Self-professed cycling fanatic, Hugo Bosman, uses and designs cycling and walking tracks all over Aotearoa. A civil engineer and project manager, Hugo talked to us about his new gig at Waka Kotahi and his previous role as a Regional Chair for ACE New Zealand.
Hugo, you're moving to Waka Kotahi, tell us more?
I have been working for WSP in Wellington since 12 June 2017. I remember that exact date as my wife and I had just arrived from South Africa.
In May this year, I saw the job advert come up and thought it would be interesting to try client-side. I was ready for a new challenge, and working within government will provide that.
My role with Waka Kotahi is as Senior Project Manager (Complex). The team is growing substantially as they are a lot of positions being advertised across the country. I suspect they're getting ready for the shovel-ready projects the government is starting to announce.
It'll be an excellent opportunity to work client-side and to get to know consultants from other organisations and to work with other government agencies.
What are your greatest career highlights so far?
I'd have to say one of the greatest highlights was working on the Maitai to Rocks Road shared pathway and cycle project. It’s 1.2 kilometres of shared pathways and cycleways in Nelson while working at WSP in Wellington. I was coordinating a team from all corners of the country which comes with its own set of challenges! But seeing the shared pathways and cycleways built and a continual increase in people walking and cycling on them each day is a big success for me.
Why did you apply to be an ACE New Zealand Regional Chair?
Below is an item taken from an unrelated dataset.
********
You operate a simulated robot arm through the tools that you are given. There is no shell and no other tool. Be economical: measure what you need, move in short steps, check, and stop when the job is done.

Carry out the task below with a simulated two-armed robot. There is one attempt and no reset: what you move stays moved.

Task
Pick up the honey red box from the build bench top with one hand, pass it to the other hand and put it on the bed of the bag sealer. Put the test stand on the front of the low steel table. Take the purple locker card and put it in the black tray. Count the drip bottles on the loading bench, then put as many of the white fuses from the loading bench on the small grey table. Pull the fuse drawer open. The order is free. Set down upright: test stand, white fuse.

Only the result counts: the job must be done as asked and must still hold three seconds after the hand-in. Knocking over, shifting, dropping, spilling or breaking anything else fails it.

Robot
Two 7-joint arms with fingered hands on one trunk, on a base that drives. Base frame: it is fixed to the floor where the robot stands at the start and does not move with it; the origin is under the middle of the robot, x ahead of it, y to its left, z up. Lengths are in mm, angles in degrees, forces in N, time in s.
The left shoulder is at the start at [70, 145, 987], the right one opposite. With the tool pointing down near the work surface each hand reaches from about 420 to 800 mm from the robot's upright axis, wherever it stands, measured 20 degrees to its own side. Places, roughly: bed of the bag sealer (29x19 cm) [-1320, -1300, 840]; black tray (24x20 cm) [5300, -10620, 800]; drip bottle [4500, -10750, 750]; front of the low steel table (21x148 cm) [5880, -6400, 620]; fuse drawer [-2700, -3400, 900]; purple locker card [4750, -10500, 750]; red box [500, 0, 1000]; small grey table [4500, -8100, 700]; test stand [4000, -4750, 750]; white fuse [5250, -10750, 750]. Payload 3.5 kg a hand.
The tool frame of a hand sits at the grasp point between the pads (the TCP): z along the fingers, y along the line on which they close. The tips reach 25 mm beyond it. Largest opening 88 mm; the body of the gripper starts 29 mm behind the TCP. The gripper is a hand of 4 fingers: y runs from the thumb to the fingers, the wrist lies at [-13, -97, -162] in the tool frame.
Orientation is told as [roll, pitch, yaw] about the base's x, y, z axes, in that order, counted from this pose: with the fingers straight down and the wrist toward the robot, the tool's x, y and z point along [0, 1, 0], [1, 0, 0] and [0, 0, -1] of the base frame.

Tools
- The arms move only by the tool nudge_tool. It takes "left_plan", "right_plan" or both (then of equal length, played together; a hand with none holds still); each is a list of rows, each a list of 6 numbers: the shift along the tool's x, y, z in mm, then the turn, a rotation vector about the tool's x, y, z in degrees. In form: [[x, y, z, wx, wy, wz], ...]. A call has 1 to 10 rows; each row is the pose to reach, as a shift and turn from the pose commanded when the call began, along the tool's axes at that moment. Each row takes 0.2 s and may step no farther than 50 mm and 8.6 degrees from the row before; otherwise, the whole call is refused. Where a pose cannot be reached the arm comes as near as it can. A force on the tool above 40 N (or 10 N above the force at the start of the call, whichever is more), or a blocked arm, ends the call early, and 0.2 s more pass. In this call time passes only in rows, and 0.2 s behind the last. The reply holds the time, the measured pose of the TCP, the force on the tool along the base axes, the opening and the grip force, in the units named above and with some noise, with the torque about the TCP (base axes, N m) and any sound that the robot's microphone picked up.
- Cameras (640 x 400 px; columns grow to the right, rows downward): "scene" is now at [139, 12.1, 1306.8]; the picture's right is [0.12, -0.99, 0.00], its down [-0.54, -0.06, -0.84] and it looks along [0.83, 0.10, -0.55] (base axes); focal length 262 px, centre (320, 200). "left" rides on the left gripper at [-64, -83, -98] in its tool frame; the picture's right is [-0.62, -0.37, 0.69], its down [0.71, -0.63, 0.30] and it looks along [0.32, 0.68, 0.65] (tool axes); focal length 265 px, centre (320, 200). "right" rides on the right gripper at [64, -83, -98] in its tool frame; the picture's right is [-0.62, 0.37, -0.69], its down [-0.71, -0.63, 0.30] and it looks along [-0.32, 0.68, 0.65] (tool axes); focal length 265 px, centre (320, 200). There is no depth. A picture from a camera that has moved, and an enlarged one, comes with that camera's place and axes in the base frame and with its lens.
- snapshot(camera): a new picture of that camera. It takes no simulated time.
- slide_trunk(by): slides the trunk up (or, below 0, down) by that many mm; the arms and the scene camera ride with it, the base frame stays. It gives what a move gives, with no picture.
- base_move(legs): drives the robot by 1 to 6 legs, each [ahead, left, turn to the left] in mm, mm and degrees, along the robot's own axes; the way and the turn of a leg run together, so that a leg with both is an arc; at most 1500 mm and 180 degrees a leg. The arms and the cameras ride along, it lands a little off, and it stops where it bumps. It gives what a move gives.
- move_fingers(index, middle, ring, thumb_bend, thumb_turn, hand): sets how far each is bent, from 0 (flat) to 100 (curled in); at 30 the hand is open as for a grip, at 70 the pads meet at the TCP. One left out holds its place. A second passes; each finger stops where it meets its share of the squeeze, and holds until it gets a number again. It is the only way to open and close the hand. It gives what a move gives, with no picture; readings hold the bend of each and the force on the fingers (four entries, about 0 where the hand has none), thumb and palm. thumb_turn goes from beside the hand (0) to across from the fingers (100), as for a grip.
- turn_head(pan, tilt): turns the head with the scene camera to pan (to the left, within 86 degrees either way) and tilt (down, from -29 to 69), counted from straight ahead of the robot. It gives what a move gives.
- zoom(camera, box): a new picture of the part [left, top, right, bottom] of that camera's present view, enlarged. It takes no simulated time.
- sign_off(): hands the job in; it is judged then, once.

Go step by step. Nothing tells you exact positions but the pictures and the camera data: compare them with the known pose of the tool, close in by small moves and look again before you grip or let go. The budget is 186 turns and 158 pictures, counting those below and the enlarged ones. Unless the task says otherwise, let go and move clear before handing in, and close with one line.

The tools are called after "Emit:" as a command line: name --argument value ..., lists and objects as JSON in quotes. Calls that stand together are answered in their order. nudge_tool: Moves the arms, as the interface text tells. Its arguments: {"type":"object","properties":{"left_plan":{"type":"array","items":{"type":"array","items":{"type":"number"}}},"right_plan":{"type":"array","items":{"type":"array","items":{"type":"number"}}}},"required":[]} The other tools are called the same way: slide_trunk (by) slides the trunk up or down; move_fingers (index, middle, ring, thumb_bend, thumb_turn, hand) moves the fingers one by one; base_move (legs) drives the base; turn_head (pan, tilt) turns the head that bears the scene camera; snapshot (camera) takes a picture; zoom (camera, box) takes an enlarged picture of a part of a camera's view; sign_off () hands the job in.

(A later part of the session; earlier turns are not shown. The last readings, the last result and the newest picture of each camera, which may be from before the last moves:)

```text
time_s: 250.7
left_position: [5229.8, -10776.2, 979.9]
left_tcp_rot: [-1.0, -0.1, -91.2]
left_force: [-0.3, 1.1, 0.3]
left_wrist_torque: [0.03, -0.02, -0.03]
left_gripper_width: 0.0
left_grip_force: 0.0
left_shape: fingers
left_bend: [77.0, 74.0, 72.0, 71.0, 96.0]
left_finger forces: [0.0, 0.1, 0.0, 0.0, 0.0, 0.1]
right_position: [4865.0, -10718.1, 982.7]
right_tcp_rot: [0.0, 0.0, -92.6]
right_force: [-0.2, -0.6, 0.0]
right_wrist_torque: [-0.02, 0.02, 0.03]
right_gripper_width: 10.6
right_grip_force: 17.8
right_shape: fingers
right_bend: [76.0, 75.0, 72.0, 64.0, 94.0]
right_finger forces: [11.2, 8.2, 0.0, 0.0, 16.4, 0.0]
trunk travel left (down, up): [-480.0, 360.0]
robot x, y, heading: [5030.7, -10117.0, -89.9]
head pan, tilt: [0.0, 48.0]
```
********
I was initially working as a Young Professional at ACE New Zealand. We'd organise events for other young professionals in the industry, and it was an excellent opportunity to meet other consultants. The previous Regional Chair approached me about doing the Regional Chair role, which I was up for.
Being a Regional Chair is an opportunity to network with other consultants, and to get involved in dealing with issues that if you aren't in management positions, you wouldn't otherwise know about. It exposes you to commercial activity outside of your daily 9-5 role. It's also a chance to work with the CEO (Paul Evans), and the ACE New Zealand board.
You are the voice of the industry being a Regional Chair. It opens your mind and allows you to be a part of the decision-making process solving issues you wouldn't usually get to be a part of.
It also makes you work with people from all different walks of life and stages in their careers. I was one of the younger members benefiting from some of the more senior Regional Chairs experience and knowledge of the industry.
I've made some great contacts and plan to continue those relationships into the future.
So you're a keen cyclist?
I'm a mountain biker predominantly but do enjoy the occasional road ride to one of the many coffee shops around Wellington to enjoy a flat white and a doughnut!
It's one of the reasons we moved to Wellington - we are so lucky that most of our green spaces have hundreds of kilometres of cycle tracks. There are different grades, uphill and downhill and lots of open stretches of road. In May, right after the COVID-19 lockdown, my wife and I did the Timber Trail in the Pureora Forest Park. We're planning on doing the Old Ghost Road in Buller in November with a big bunch of friends.
I think it helps that I'm a cyclist when designing and building active transportation facilities for work. I know what makes a great pathway and what twists and turns to watch out for.
Tell us about your study history?
I studied Civil Engineering at the University of South Africa in Cape Town. I then when on to do a diploma in project management. I am currently enrolled at the University of Canterbury, completing a Masters in Engineering. I think having that engineering background helps me be a better project manager. I'm able to answer technical questions, and I can easily have a conversation with engineers or clients. It saves a lot of time!